Postby madcapellan » Thu Sep 23, 2010 5:09 pm

sbeckmesser wrote:There's a reason posterity has called all these composers geniuses.


Posterity considers Schumann a terrible orchestrator. I didn't make that one up. A "genius" would probably not have difficulties orchestrating bland works, and a "genius" wouldn't ruin his performing career by "exercising" his fingers with machines that destroyed them instead. I guess in your rose-colored world, every composer you've ever heard of is a genius. But if you really believe Schumann was a genius, you must have an IQ of about 2, because Schumann's couldn't have been much higher with the stupid stuff he did in his life.

And I notice how you focused on Mahler, sidestepping the fact that both Schumann and Wolf never wrote a repertory-worthy piece. This is especially true of Wolf, of whom only a few songs are played with any regularity, and certainly nothing for orchestra.

And it's also funny how you tossed out the word "derivative", failing to mention that Mahler borrowed from himself, not other people, which is what the word is usually reserved for. And you also fail to mention that this self-quotation was actually rather innovative for its time. You won't see the word "innovative" anywhere near Schumann or Wolf.

Audiences of classical music have notoriously been unable to follow composers into the 20th century, and thus works from the 19th century constantly dominate programs to this very day, while contemporary composers have extreme difficulties in getting their works performed (outside of the top few, of course, but even they write for chamber ensembles more often than not now). Audiences are not infallible, as you seem to suggest. Which is what I said before. A lot of people apparently only listening to classical music for something soothing and extremely undifficult. Something they can rely on that won't challenge them at all. Which I guess is fine if that's really what you want.

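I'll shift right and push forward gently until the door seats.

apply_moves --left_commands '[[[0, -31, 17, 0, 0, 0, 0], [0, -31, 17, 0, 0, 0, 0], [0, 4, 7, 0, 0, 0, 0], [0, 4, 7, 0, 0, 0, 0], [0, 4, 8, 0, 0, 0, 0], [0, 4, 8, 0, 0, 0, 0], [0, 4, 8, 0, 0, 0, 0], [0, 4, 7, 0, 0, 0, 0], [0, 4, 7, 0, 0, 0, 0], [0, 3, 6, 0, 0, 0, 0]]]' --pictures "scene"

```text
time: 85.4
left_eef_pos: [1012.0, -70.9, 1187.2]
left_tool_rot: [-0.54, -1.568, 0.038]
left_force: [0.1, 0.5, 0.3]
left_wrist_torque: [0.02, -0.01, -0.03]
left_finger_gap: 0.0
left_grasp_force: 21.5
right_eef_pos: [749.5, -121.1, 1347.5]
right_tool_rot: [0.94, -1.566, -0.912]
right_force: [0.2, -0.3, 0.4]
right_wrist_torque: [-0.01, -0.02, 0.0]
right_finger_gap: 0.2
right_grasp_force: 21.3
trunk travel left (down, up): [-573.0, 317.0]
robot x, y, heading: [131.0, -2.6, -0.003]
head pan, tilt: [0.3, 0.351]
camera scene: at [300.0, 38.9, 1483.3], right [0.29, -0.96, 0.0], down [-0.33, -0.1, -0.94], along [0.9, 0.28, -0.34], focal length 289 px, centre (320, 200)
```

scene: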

I understand why Brahms and Mahler are still famous. They were great composers, who for various reasons didn't often write great music (especially true of Brahms). But as far as I can tell, Schumann and Wolf are only still famous for their lieder, which aren't all that great either. Schumann is considered a terrible orchestrator, and Wolf as zero orchestral pieces played on any program ever. I do not know why either of these guys are still famous. They don't really deserve to be based on the low quality of their work, but I guess they fit into the style enough that no one notices.

The Sibelius, Elgar, and Mahler symphonies you mentioned are not great works. Not a one of them. I have given them a chance time and time again (especially the Mahler), but they're just not as consistent or near as good as other symphonies out there (there's no comparison if you look at the top Beethoven, Shostakovich, and even the late Dvorak ones). Sibelius is too gimmicky (and too Brahmsian), Elgar is a stodgy Englishman, and Mahler got too big and out of control in the middle period. They all have their merits, but your all-knowing audience won't see any of these pieces on programs as much as the ones I mentioned (with Shostakovich making strides in recent years). You can make up reasons and justifications, but it won't change the truth.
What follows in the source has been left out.